以上、2つの数量的な調査結果は類似していていることがわかります。すなわち、時間が多くても15 分と制限した場合でも、学生が書ける英文は90
から80 語程度、パラグラフの構成を意識している者は約5から6割、誤りのない文は(この調査ではglobal errors とlocal
errors の両方を含んでいる)は約4割だが、global errors
に限定すれば、6割り程度に上昇することが分かりました。一方、一文中の平均的な語数(これは学習者が自動的に操作できる構文の複雑さを示すと考えられています)は、教師が質問で書く文のヒントを与えている現状では、前期の調査では除外して考えることにしました。すると、今後の指導目標は、語数を増やすこと、パラグラフへの意識を強化すること、さらには、global
errorsの誤りを減らすことを中心に指導を計画することになります。
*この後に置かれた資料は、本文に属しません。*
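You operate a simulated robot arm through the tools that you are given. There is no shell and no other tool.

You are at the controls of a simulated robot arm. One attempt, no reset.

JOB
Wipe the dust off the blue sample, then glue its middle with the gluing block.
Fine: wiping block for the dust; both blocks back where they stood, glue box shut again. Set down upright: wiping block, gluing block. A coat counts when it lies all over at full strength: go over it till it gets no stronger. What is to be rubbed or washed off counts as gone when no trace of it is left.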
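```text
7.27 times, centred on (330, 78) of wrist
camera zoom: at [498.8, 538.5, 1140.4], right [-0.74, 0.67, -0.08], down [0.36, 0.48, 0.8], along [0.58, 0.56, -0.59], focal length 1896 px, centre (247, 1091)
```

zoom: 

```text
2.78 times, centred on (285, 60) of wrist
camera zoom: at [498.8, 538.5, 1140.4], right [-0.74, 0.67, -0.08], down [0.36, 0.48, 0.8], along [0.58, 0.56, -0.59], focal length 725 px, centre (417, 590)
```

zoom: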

こうした数量的な調査を踏まえて、また、学生へのアンケート結果から、「前期の到達目標:教師の与えた英文の質問をヒントにし、辞書の使用も許せば、身近な話題について100語程度のまとまりのある英文を、global
errors は1け以内に押さえて、書くことができる」と設定したのです。もちろん、この目標を学生の全員が達成することを願いたいですが、能力差の大きなクラスでは、それは不可能です。7割から8割の学生が上記の目標を、期末テストで出す英作文(教師が与える質問をヒントにする)で達成することを期待することになります。また、落ちこぼれる学生には、いわゆるセーフテイネットを用意して、やる気さえあれば、単位が取れる保証をしてやることも必要ですが、この点はすでに前回で述べました。

ただ、総語数が40 語代の学生3、4名は、明らかにこうした授業の進め方にはついてこれない者たちです。彼らは教師が出す英語の質問に答えることさえできないのです。一機に救う方策はありませんが、もう少し、いろいろな形の疑問文に答える練習を与えてやる必要があるし、それが他の学生にもより素早く英文の構成を考えて書く「英語脳」の育成には効果がありそうです。次回は、ここまでの事前調査の方法をまとめて説明し、問題解決のための対策(仮説)についても考えてみましょう。